Brig.-Gen. (res.) Prof. Jacob Nagel agrees with the prime minister that the last remaining part of Hamas’ military force must then be destroyed in the city.

By Batya Jerenberg, World Israel News

Israel has to move all the internal refugees now in Rafah to floating islands before taking on the last four Hamas brigades entrenched there, said a former National Security Council head in an interview on 103FM Thursday.

“The IDF is about to enter Rafah,” Brig.-Gen. (res.) Prof. Jacob Nagel told host Arel Segal. “Before it attacks Rafah, it needs to move the 1.2 million refugees who are there either [to other places in the Strip] or to some floating islands…. I think it should have happened a week or two ago,” he said.

It is incumbent on Israel to do so because “the Egyptians don’t want them to come to the fence with Egypt,” he said, and “the Americans don’t want us to attack first, so that there won’t be a humanitarian disaster.”

Rafah is on the border with Egypt, but Cairo has steadfastly refused to allow any Palestinian refugees into its territory, even temporarily in order to save lives while the IDF finishes off the last major military force that Hamas has.

Prime Minister Benjamin Netanyahu has stated that a ground incursion is absolutely necessary and that the government knows how to get the civilians out first, but the U.S. has rejected the plan it has seen, saying that it wasn’t credible.

The Biden administration has gone as far as saying that there are alternatives that could obtain the same objective of destroying Hamas without a full IDF offensive in Rafah. It will present them to an Israeli delegation that is going to Washington in the next few days.

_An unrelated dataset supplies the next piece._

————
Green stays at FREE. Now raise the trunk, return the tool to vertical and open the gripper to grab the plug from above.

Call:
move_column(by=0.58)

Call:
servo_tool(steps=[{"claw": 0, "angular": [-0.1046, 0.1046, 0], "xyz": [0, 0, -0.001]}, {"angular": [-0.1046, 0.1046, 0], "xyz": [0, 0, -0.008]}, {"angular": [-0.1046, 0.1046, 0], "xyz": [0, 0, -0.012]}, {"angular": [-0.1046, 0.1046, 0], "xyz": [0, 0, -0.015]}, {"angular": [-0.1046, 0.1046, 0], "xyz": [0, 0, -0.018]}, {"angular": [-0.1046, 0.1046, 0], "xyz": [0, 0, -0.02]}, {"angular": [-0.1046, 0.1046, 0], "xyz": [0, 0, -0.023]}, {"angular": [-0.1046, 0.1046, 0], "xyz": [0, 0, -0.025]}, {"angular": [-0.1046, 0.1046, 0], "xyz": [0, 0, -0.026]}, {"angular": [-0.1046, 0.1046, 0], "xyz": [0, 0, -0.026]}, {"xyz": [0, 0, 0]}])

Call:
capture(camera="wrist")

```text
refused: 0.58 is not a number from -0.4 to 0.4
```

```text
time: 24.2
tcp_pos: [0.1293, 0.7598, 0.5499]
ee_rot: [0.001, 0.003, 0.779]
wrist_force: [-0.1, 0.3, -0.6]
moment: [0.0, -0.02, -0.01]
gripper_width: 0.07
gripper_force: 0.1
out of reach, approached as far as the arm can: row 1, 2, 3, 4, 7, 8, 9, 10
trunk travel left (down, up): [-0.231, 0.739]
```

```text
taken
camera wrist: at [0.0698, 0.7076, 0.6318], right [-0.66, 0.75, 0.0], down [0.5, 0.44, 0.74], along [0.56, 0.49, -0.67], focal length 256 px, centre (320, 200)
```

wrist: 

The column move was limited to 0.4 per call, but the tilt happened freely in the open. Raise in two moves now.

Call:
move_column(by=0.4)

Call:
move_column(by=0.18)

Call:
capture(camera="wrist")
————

Nagel agreed with the prime minister’s assessment rather than that of the Americans.

“There are 24 battalions of Hamas, we destroyed 18 to 20 of them,” he noted. “We need to destroy all 24.”

Security of the Gaza Strip must also stay completely in Israeli hands for the foreseeable future, as Netanyahu has stated as well.

“After that we need to continue working underground and above the ground, for years, just like it was in [2002’s] Operation Defensive Shield in Jenin,” Nagel said. “Until today… there are still nests of terrorism in Jenin, so whoever thinks that there will be no terrorists after we destroy Hamas in Rafah is wrong.”

“The fight against terrorism will take place for [years], but if the IDF controls security in Gaza,” he continued, “it will be able to enter and exit as it does in Judea and Samaria, which will be much better.”

Jenin is a major center of terror in the Palestinian Authority-held territory in Judea and Samaria, and the IDF has gone into the city many times on arrest raids to detain wanted men and prevent terrorist attacks in real time.

On Wednesday, four terrorists were killed in an airstrike while they drove in a car in the city’s adjacent refugee camp. One of them was the commander of the Jenin Battalion, and another was a senior commander in the Palestinian Islamic Jihad terror group.